Starmer kündigte zudem ein Ukraine-Hilfspaket im Volumen von 1,6 Milliarden Pfund an. Es werde der Ukraine ermöglichen, 5.000 Flugabwehrraketen mithilfe von Exportfinanzierung zu kaufen, sagte Starmer. Die Militärhilfe für die Ukraine und der wirtschaftliche Druck auf den Angreifer Russland sollten aufrechterhalten werden. Nach den Worten von EU-Kommissionspräsidentin Ursula von der Leyen muss Europa dringend wieder aufrüsten. Den Mitgliedstaaten müsse der finanzielle Spielraum gegeben werden, um ihre Verteidigungsausgaben zu erhöhen, sagte sie. Europa müsse den USA zeigen, dass es bereit sei, die Demokratie zu verteidigen. „Nach einer langen Zeit der Unterinvestition ist es nun von größter Bedeutung, die Verteidigungsinvestitionen für einen längeren Zeitraum zu steigern“, sagte sie. „Die Mitgliedstaaten brauchen mehr haushaltspolitischen Spielraum, um ihre Verteidigungsausgaben steigern zu können.“
Bundeskanzler Olaf Scholz bekannte sich nach dem Gipfeltreffen in London erneut zur finanziellen und militärischen Unterstützung der Ukraine. Frieden in der Ukraine werde erreicht, indem Russland den Krieg beende, sagte Scholz. Nach Kriegsende benötige die Ukraine eine starke Armee, um sich zu verteidigen. Scholz erklärte, er sehe ohne eine Waffenpause in der Ukraine keine Chance auf Gespräche. „Dabei würde es sehr hilfreich sein, wenn es dazu kommt, dass die Bombardierungen aufhören, ob das nun die Luft-Auseinandersetzung betrifft, ob das die Situation auf der See betrifft“, sagte der SPD-Politiker. „Das wäre der Einstiegspunkt auch für Gespräche, die dann weitergehen können.“
Außenministerin Annalena Baerbock betonte im ZDF, dass auch Deutschland und ein osteuropäisches Land wie Polen bei einer europäischen Friedenslösung vertreten sein müssten. „Das bereiten wir seit mehreren Monaten vor, und das gilt es jetzt auf den Tisch zu legen.“ Nach Angaben von Nato-Generalsekretär Mark Rutte haben ihm einige europäische Spitzenpolitiker bei dem Gipfeltreffen in London ihre Pläne für Verteidigungsausgaben vorgestellt. Zu Einzelheiten wollte Rutte sich nicht äußern. Sich dazu zu äußern, sei Sache der Staats- und Regierungschefs, sagte Rutte.

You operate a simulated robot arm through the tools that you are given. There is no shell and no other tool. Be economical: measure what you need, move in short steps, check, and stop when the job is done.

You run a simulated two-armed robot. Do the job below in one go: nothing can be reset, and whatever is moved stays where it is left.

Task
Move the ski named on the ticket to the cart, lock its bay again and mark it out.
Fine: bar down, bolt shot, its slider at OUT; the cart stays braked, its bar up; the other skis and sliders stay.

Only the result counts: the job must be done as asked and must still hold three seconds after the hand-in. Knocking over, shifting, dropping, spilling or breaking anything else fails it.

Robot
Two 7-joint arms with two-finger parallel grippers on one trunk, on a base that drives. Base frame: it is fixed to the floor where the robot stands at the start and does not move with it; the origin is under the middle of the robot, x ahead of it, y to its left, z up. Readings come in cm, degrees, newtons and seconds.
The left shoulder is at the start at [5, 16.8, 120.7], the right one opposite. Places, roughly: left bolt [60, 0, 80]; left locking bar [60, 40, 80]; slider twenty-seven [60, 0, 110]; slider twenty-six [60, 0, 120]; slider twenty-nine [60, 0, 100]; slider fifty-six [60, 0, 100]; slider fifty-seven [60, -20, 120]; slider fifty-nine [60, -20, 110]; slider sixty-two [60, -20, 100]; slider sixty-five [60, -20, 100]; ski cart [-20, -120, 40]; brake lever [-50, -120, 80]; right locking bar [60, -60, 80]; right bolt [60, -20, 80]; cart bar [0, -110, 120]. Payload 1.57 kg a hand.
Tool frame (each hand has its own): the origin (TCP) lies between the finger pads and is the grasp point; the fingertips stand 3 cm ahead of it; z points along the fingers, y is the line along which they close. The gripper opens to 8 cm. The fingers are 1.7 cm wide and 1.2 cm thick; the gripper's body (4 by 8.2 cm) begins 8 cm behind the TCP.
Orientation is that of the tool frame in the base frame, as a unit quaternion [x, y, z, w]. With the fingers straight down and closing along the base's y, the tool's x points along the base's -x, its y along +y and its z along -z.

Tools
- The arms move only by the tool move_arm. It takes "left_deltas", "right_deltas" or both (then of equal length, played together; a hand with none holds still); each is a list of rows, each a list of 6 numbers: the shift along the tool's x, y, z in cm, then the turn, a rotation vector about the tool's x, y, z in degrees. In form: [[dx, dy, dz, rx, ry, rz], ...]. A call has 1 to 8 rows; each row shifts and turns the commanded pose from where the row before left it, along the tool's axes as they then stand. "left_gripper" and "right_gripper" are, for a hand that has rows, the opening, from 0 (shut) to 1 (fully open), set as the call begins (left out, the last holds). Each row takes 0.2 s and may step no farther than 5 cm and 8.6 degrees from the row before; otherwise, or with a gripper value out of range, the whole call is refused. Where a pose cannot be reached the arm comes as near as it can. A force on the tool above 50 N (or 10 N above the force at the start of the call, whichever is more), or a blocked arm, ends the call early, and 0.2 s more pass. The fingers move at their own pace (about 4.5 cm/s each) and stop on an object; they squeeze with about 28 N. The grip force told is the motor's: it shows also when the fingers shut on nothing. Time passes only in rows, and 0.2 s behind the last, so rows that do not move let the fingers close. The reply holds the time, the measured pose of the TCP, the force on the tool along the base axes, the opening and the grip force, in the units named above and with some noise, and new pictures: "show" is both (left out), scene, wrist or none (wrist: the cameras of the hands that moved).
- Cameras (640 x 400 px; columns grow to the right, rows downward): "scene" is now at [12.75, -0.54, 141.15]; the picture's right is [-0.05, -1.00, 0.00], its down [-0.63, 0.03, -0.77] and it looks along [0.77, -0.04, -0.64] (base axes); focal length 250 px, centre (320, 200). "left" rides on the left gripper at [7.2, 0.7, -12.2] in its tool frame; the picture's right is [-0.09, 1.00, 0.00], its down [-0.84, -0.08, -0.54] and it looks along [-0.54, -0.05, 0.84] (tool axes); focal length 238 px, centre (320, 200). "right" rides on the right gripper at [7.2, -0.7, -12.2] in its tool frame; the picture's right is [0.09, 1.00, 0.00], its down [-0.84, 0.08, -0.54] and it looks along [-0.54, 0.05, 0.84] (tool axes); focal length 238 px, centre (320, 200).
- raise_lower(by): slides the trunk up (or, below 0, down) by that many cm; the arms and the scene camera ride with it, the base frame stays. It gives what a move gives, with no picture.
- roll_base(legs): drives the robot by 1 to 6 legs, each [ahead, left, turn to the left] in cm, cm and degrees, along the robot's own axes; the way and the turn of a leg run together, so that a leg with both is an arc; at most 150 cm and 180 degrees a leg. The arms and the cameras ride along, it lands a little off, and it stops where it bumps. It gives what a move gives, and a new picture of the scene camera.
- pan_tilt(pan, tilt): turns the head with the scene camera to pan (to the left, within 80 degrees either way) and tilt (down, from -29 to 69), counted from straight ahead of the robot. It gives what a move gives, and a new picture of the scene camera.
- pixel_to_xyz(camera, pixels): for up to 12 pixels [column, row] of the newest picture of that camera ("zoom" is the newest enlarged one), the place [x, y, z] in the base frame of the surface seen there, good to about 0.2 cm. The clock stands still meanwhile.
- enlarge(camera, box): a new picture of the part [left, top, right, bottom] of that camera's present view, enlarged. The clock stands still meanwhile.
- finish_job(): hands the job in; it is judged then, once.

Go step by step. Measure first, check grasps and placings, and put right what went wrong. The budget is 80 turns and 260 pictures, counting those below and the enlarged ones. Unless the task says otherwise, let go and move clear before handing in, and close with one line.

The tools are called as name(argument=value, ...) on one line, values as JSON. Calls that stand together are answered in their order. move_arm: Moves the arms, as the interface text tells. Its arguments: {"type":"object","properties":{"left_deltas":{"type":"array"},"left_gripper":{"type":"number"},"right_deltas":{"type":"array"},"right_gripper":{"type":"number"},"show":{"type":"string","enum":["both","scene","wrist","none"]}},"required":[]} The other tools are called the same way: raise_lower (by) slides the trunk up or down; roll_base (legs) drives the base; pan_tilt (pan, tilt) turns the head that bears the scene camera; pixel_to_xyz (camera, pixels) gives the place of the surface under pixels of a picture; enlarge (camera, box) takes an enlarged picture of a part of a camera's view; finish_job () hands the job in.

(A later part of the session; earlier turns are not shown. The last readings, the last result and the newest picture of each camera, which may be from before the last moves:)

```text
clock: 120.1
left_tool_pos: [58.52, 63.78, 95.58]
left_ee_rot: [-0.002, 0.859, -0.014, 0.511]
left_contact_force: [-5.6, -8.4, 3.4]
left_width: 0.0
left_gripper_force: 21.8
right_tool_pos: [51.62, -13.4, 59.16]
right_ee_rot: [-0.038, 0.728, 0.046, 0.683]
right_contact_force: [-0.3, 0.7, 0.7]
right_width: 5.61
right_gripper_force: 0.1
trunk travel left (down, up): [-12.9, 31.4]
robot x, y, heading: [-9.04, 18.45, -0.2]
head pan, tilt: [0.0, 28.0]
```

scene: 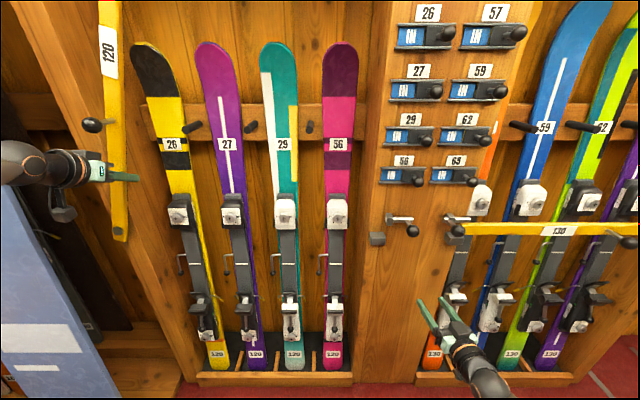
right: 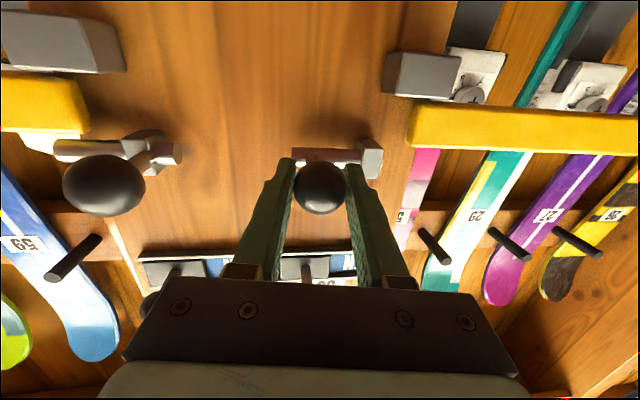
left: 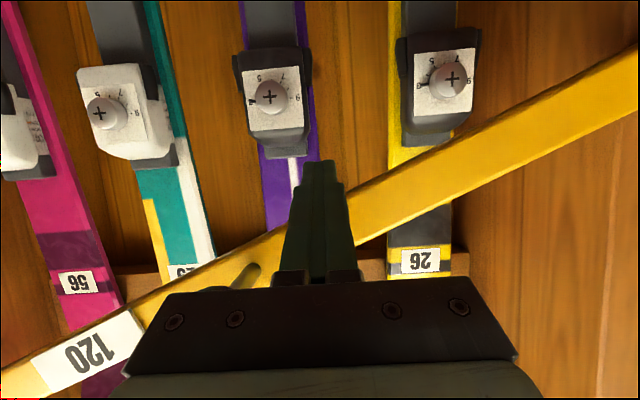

Starmer setzt trotz des öffentlichen Streits zwischen US-Präsident Donald Trump und Selenskyj auf einen dauerhaften Frieden in der Ukraine. Vor einem europäischen Gipfeltreffen in London sagte Starmer am Sonntag in einem TV-Interview der BBC, es sei ihm unangenehm gewesen, das Treffen von Trump und Selenskyj am Freitag im Weißen Haus zu beobachten, bei dem es zu einem Wortgefecht vor laufenden Kameras gekommen war. Er habe Trump mehrmals gesprochen und ihn zweimal getroffen. Er sei überzeugt, dass Trump einen dauerhaften Frieden wolle. „Er will, dass die Kämpfe in der Ukraine ein Ende finden“, sagt Starmer. (rtr)
Bericht: Frankreich und Großbritannien schlagen teilweise Waffenruhe für Ukraine vor
Nach Angaben des französischen Präsidenten Emmanuel Macron schlagen Frankreich und Großbritannien eine einmonatige teilweise Waffenruhe zwischen Russland und der Ukraine vor. Dies berichtet die französische Tageszeitung „Le Figaro“. Die vorgeschlagene Waffenruhe solle für Angriffe aus der Luft, zur See und auf die Energieinfrastruktur gelten, jedoch nicht für Bodenkämpfe. „Im Falle eines Waffenstillstands wäre es sehr schwierig zu überprüfen, ob die Kämpfe entlang der Frontlinie eingehalten werden“, sagte Macron demnach. Die gegenwärtige Frontlinie entspreche der Entfernung zwischen Paris und Budapest.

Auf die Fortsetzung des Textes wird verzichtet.